As an alternative to liver biopsies, NIH-funded investigators led by Richard Ehman at the Mayo Clinic have developed Magnetic Resonance (MR) elastography, a noninvasive MRI approach that can measure the amount of stiffness in a very small amount of tissue. The noninvasive detection of fibrosis by MR elastography offers patients multiple advantages over biopsy examination, including less discomfort, a much lower risk of complications, and a decrease in expense.

Elastograms of patient with normal liver (left) and patient with diseased liver (right). Red and yellow mark hardened tissue in the liver (area inside dotted lines).Mayo Clinic
According to Dr. Ehman, MR elastography has already made a substantial difference in patient care.
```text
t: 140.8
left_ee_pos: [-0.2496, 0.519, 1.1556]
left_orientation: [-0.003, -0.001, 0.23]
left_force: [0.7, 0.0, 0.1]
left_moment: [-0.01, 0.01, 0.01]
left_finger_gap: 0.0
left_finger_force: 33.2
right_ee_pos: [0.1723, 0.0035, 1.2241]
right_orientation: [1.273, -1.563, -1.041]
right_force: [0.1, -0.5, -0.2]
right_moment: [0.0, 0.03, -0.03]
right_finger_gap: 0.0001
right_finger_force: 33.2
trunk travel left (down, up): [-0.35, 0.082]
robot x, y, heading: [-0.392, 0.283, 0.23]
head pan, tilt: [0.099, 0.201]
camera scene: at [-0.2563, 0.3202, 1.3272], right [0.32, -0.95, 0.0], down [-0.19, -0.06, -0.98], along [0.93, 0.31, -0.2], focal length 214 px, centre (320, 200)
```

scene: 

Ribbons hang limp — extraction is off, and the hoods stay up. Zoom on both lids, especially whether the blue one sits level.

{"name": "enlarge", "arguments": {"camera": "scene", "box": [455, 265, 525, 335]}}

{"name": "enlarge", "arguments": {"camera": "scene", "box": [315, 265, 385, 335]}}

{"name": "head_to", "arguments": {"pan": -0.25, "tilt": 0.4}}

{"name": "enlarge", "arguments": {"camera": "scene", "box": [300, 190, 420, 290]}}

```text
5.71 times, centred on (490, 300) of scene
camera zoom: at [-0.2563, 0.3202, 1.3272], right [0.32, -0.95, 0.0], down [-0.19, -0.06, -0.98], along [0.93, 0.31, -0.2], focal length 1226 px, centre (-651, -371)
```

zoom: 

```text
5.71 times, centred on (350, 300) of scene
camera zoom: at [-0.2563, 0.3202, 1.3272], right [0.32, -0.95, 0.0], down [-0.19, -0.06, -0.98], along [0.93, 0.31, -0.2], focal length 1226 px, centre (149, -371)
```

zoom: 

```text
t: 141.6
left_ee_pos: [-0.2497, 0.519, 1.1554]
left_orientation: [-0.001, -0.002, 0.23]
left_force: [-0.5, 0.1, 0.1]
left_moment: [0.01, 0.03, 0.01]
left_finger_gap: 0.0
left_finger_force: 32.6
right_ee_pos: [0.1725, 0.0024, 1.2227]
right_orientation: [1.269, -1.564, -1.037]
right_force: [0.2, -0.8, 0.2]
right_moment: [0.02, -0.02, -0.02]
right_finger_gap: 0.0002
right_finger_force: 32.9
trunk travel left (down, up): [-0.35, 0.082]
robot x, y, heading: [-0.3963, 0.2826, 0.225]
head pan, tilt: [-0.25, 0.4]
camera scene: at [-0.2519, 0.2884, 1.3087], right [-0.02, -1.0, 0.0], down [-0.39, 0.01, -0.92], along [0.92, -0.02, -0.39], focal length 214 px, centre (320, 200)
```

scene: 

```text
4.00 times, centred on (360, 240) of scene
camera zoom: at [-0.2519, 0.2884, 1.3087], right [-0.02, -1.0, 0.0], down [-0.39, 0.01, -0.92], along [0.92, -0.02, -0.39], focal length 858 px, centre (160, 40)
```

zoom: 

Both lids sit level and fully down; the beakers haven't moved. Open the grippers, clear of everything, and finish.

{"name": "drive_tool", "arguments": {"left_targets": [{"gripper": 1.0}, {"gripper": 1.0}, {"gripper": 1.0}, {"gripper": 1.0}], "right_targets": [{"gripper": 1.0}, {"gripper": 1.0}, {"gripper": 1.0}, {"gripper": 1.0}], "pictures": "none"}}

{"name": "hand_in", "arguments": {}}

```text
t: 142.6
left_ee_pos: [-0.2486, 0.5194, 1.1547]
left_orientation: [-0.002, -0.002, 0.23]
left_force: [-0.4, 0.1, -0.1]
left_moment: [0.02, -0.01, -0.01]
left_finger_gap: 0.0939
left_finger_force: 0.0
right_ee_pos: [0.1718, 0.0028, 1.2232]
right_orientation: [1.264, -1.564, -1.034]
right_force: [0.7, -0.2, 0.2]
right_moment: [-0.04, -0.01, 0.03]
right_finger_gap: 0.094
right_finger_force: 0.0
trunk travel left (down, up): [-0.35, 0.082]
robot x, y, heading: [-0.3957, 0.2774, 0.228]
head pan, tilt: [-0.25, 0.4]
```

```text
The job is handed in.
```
One example is a patient with hemophilia who previously contracted hepatitis C from a blood transfusion. Liver biopsy was contraindicated because of the hemophilia, but MR elastography was used to determine if there was fibrosis associated with the hepatitis. In this case, the results showed fibrosis and the individual was started on antiviral therapy.

Early results show this same technique might also be used to improve the detection of breast cancer and help distinguish a benign mass, such as fibrocystic disease, from cancer.

Image-Guided Needle Biopsies Bring Increased Level of  SAFETY AND DIAGNOSTIC ACCURACY

Through the use of advanced 3D Doppler Ultrasound technology, we can eliminate the need for surgical procedures when diagnosing a tumor and taking the guesswork out of targeting the proper area for a fine needle biopsy.

Fig A: indicates a large irregular mass (yellow circle) but only one quarter of it (red / 27% Vessel Density) is filled with cancerous active tumor vessels.  This is the site where you want to insert a biopsy needle for best diagnostic results of cancer cells. The rest of the area outside the red circle is filled with debris or dead tumor or necrotic debris- bringing confusing results because there's no active cancer.

Fig. B:  This view is from another angle of a 3D Histogram Scan.  Inserting the needle into the 1% (undesired- red circle) area gives you mostly dead tissue or degenerating inactive cancer tissue.Whereas the orange flame-like area outside the red circle and inside the yellow clearly indicates a high volume of tumor vessels.

Fig. C: The photo shows the palpable axillary lymph node measures approx. 2.5". Without image guidance, one might target the needle in the bottom of the bulging mass (near the red scar)- and as per Fig A and B, you're going to get no cells or fluid, only dead cells.

Fig. D:  Doppler Ultrasound technology provides accurate reading - showing quantitative measurement of the tumor vessels. This gives a benchmark or a baseline, with which to measure treatment.  As an example, if the Vascularization Index reads 20 or 10%, treatment is a working option- whereas a reading of 30 or 40% indicates treatment would fail. This is a guideline.

Cancer Screening from Simple Blood Test: Introducing the "LIQUID BIOPSY"
(Source: PR Newswire LAM)

On May 15, 2019, Laboratory for Advanced Medicine (LAM), a commercial-stage medical technology company focused on developing innovative technologies for the early diagnosis of cancers, announced positive results from a new study that evaluated DNA methylation-based marker panel for early diagnosis of nasopharyngeal carcinoma (NPC).

The results of the study show an overall sensitivity of 97% and a combined specificity of 100%, demonstrating the high analytical potential of the IvyGene Test. The study was conducted using samples obtained from 168 subjects, including 59 subjects diagnosed with NPC (Stage I to IV), 14 subjects diagnosed with benign nasopharyngeal disease and 43 healthy subjects. From the 59 subjects diagnosed with NPC, a total of 57 subjects were correctly identified (sensitivity of 97%), with little difference between the sensitivity of detecting Stage I to Stage IV NPC (range 92% to 100%). Additionally, for subjects diagnosed with other cancers, a total of 86% of subjects were correctly identified as negative for NPC. Finally, all 43 samples drawn from healthy donors and all 14 samples drawn from subjects diagnosed with benign nasopharyngeal disease were correctly identified as negative for NPC (combined specificity of 100%).